= Document excerpt =
Wartoyo Undercover (Part 1): Preman Tobat hingga Terperangkap Jaringan  Al-Qaeda

Interview

by Abdul Mughis 2

Pria berdarah dingin itu bernama Wartoyo. Pemuda kampung yang malang-melintang di dunia gengster ibu kota, jaringan narkoba, hingga masuk jaringan terorisme.


Sekilas tidak tampak wajah garang ketika menjumpai sosok lelaki bernama Wartoyo alias Abu Syamil. Penampilan lugu dan sederhana layaknya pemuda kampung pada umumnya. Namun di balik kesederhanaan, pria kelahiran Kota Tegal Jawa  Tengah 1977 itu menyimpan ‘darah dingin’ yang misterius.

Sejak kecil, ia ditempa dalam lingkungan kehidupan yang keras. Terbiasa menempuh perjalanan hidup dalam situasi pelik, malang melintang dalam dunia premanisme, jaringan narkoba, hingga hingga jaringan terorisme.

Celakanya, perjalanan spiritualitas itu pun tidak sertamerta mulus. Tanpa disadari, ia bahkan terperangkap dalam jaringan Islam garis keras yang terafiliasi Al-Qaeda. Puncaknya, pada pertengahan Juni 2011 silam, Wartoyo menjadi salah satu orang yang terlibat aksi terorisme bersama rekan-rekannya.

Mereka berencana menyebarkan racun Sianida dengan sasaran kantin-kantin di kantor polisi. Baik di wilayah Jakarta, Jawa Tengah, Jawa Timur, dan Sulawesi Tengah. Jaringan teroris itu menganggap bahwa polisi adalah golongan “thogut’ yang harus dibunuh. Beruntung, aksi tersebut digagalkan oleh Densus 88 Anti Teror.

Wartoyo bersama teman-temannya ditangkap saat berencana meracuni anggota polisi di Polsek Kemayoran Jakarta. Akibatnya, Wartoyo mendekam di balik jeruji besi atas vonis empat tahun penjara.

= Required task A =
Provide the original wording of the document excerpt from "Wartoyo bersama teman-temannya" as far as "empat tahun penjara.".
= Required task B =
Continue the document excerpt from where it stops.

= Dataset extract =

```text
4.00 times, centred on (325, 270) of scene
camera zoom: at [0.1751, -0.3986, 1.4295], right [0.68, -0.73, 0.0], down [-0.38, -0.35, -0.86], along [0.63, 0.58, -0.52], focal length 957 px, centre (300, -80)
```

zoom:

= Expected answer A =
Wartoyo bersama teman-temannya ditangkap saat berencana meracuni anggota polisi di Polsek Kemayoran Jakarta. Akibatnya, Wartoyo mendekam di balik jeruji besi atas vonis empat tahun penjara.

= Expected answer B =
Saat ini, Wartoyo bersyukur masih diberi kesempatan untuk memulai hidup baru secara normal di tengah masyarakat. Mengenang masa lalunya, dia mengakui memang cenderung ‘nakal’ sejak belia.

Masa Kecil

“Waktu saya kecil, saya jauh dari orang tua. Hidup dan besar bersama kakek dan nenek saya (almarhum). Ketika Kelas 4 SD pun saya sudah mulai nakal, sudah berani merokok.  Kelas 5 meningkat udah berani minum-minuman. Dulu di sini namanya minum ciu (salah satu minuman keras lokal),” ungkapnya saat diwawancarai ruangobrol.id, belum lama ini.

Begitu pun saat menginjak kelas 6 SD, kenakalan semakin meningkat. “Kelas 1 SMP, selain rajin minum (mabuk), rajin berantem, berkelahi, sering ditangkap polsek setempat hingga (polisi) bosen. Bahkan tetangga sebelah pun trauma melihat saya,” katanya.

Bahkan hingga sekarang pun, warga di sekitar tempat tinggalnya masih trauma ketika melihat Wartoyo pulang kampung. Warga bertanya-tanya “wah ada apa?” “Wah ada masalah apa ini?”. “Tapi setelah saya jelaskan Insya Allah selamat,” katanya.

Ketika kelas 2 SMP, Wartoyo mulai mengenal kehidupan terminal. Jaringan pertemanannya mulai banyak di kalangan pekerja di terminal.  “Mulai nyalo-nyalo bus. Ketika di kelas 3 SMP, saya bertemu dengan para pelaku kejahatan, ada yang copet, perampok dan seterusnya. Kehidupan di Tegal pada saat era tahun 80-90-an itu memang cukup keras. Siapa yang berani tampil di situlah dia pemenangnya,” terangnya.

“Tampil” yang dimaksud adalah berani. Intinya jangan menindas orang, tapi kalau ditindas jangan mereka dikasih kesempatan yang kedua kali. “Kita harus sikat semua, saat itu berpikir seperti itu,” imbuh dia.

Wartoyo sempat masuk di Sekolah Teknik Menengah (STM) Yayasan Perguruan Teknologi (YPT) Kota Tegal, mengambil jurusan mekanik umum dengan jurusan tambahan otomotif. Namun demikian, Wartoyo terlibat keributan antar warga desa karena dendam lama.

Saya pukul, saya bacok, pada tahun 1991-1992, saya melarikan diri ke Lampung,” katanya.


Dia pun drop out  dari STM dan menjadi “buronan”, baik warga maupun polisi. “Alhamdulillah, saya nggak sempet ketangkep. Saya mulai jarang ketemu orang tua, jarang ketemu saudara. Ketika di Lampung, saya kontak orang tua. Katanya sudah aman karena diberitakan saya sudah tewas,”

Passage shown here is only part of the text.